Many unknowns linger over Team Trump's Russia connection

Cordelia Lynch, US Correspondent

Donald Trump's ties with Russia have been under investigation since his victory in November. Six agencies are now looking into whether the Kremlin paid to covertly help Trump win and if he or any of his associates acted as middlemen. 

The race may be over, but the investigation isn't.

Lawmakers have been making the journey to the CIA's headquarters in Langley, Virginia, to review classified information to help them assess Russia's role in the presidential election.

What they still don't really know is exactly who's been speaking to the Russians, what they've said and whether any money has changed hands.

:: The ties that bind Team Trump with Moscow

Regardless of whether or not Trump or his team have done anything wrong, the spotlight is not moving away from those questions.

Seventeen agencies agencies have already concluded that Russia tried to interfere with the US election.

Barack Obama expelled 35 Russians diplomats as punishment for what was an unprecedented hack of the DNC. Data was stolen and thousands of emails leaked.

But the story and the threat to America doesn't end there.

In Arlington, Virginia, is the cyber security firm that helped find the culprits. Dimitri Alperovtich, the co-founder of Crowdstrike, says it was a sophisticated group of actors working for the Russian intelligence agencies that breached the DNC's system.

And, he warns that they are likely still at it, seeking to infiltrate both parties.

Mr Alperovitch said: "You have to assume that both parties are being targeted. It would be frankly shocking to me if the Russians weren't trying to collect information from both sides of the political spectrum... You're talking about professional intelligence agents… military intelligence."

The ongoing controversy over links with Russia has already engulfed some of President Trump's team.

Their conversations with the Russian ambassador, Sergey Kislyak, have thrust the low profile, career diplomat into the centre of the political firestorm.

Michael Flynn, President's Trump's pick for national security adviser, is now out of a job after allegations he discussed sanctions with Mr Kislyak.

Attorney General Jeff Sessions also had to step aside from overseeing any investigation into Russia after failing to disclose he'd met the diplomat.

Tensions are high. Democrats have suggested the Republicans are incapable of conducting an independent investigation.

Republican Congressman and Chairman of the House Intelligence Committee Devin Nunes has warned against a "McCarthyism witch hunt" .

When I asked him if he would push the Trump team to disclose the nature of their conversations with Sergey Kislyak, he said "that would be highly unusual."

He also urged people not to pre-judge what he described as a "grand conspiracy" that the Russians helped elect Donald Trump.

Former US intelligence officer Lieutenant Colonel Tony Shaffer told me the investigative process needs to be "fair" and "balanced," but he doesn't think President Putin "had a grand design for one candidate or another."

"I think they just wanted to cause mischief," he added.

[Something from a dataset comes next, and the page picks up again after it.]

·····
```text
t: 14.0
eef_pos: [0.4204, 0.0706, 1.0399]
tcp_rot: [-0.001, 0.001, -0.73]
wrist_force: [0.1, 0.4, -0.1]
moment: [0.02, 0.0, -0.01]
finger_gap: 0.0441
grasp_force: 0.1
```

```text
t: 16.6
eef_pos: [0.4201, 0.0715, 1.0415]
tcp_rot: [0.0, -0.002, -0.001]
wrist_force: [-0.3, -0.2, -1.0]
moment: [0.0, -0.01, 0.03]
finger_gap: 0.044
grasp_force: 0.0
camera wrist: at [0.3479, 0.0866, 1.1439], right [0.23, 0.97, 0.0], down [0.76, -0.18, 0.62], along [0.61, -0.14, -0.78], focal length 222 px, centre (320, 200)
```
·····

But there are mounting questions about the Trump team's relationship with the Kremlin. The controversy is not just about hacking, or meetings, it's about money too. There's a complex web of political and business ties, from Paul Manafort, Michael Flynn, Jeff Sessions, Rex Tillerson and Jared Kushner.

And there are still many unknowns.

The Trump administration will be keen to move on as quickly as possible from this probe. They insist they've done nothing wrong.

But their relationships have still raised doubts amongst some on Capitol Hill and Donald Trump's willingness to make a former enemy a friend, continues to create a sense of unease, even in his own party.